12.2 We have a statutory obligation under the above legislation to report to the Serious Organised Crime Agency (SOCA) any reasonable knowledge or suspicion of money laundering. Any such report must be made in strictest confidence. In fulfilment of our obligations neither the firm’s partners or staff may enter into any correspondence or discussions with you regarding such matters.
12.3 The offence of money laundering is defined by section 340(11) of the Proceeds of Crime Act and includes concealing, converting, using or possessing the benefits of any activity that constitutes a criminal offence in the UK. It also includes involvement in any arrangement that facilitates the acquisition, retention, use or control of such a benefit.
12.4 We are obliged by law to report any instances of money laundering to SOCA without your knowledge or consent. In consequence, neither the firms’ principals nor staff may enter into any correspondence or discussions with you regarding such matters.
12.5 We are not required to undertake work for the sole purpose of identifying suspicions of money laundering. We shall fulfil our obligations under the Proceeds of Crime Act 2002 in accordance with the guidance published by the Consultative Committee of Accountancy Bodies.
12.6 We may use electronic checks as part of our identification procedures. We confirm that these electronic checks are not credit checks.

13. General limitation of liability

13.1 We will provide services as outlined in this letter with reasonable care and skill. However, to the fullest extent permitted by law, we will not be responsible for any losses, penalties, surcharges, interest or additional tax liabilities where you or others supply incorrect or incomplete information, or fail to supply any appropriate information or where you fail to act on our advice or respond promptly to communications from us or the tax authorities.
13.2 You will not hold us, the owners of this firm and any staff employed by the firm, responsible, to the fullest extent permitted by law, for any loss suffered by you arising from any misrepresentation (intentional or unintentional) supplied to us orally or in writing in connection with this agreement. You have agreed that you will not bring any claim in connection with services we provide to you against any of the principals or employees personally.
13.3 Our work is not, unless there is a legal or regulatory requirement, to be made available to third parties without our written permission and we will accept no responsibility to third parties for any aspect of our professional services or work that is made available to them.

14. Use of our name in statements or documents issued by you

14.1 You are not permitted to use our name in any statement or document that you may issue unless our prior written consent has been obtained. The only exception to this restriction would be statements or documents that in accordance with applicable law are to be made public.

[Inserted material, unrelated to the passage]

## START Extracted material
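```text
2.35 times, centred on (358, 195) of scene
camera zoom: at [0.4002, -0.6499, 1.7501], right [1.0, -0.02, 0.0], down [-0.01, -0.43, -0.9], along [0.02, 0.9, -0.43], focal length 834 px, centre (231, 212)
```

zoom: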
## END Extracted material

15. Draft/interim work or oral advice

15.1 In the course of our providing services to you we may provide advice or reports or other work products in draft or interim form. However, final written work products will always prevail over any draft, or interim statements.

16. Advice

16.1 Advice we give you orally should not be relied upon unless we confirm it in writing. We endeavour to record all advice on important matters in writing. However if you particularly wish to rely upon oral advice we give you during a telephone conversation or a meeting, you must ask for the advice to be confirmed in writing.
16.2 Unless specifically instructed and agreed in advance we will not assist with the implementation of our advice.

17. Intellectual property rights

17.1 We will retain all copyright in any document prepared by us during the course of carrying out the engagement save where the law specifically provides otherwise.

18. Internal disputes within a client

18.1 If we become aware of a dispute between the parties who own or are in some way involved in the ownership and management of the business, it should be noted that our client is the business and we would not provide information or services to one party without the express knowledge and permission of all parties. Unless otherwise agreed by all parties we will continue to supply information to the registered office for the attention of the directors. If conflicting advice, information or instructions are received from different directors/principals in the business we will refer the matter back to the board of directors and take no further action until the board has agreed the action to be taken.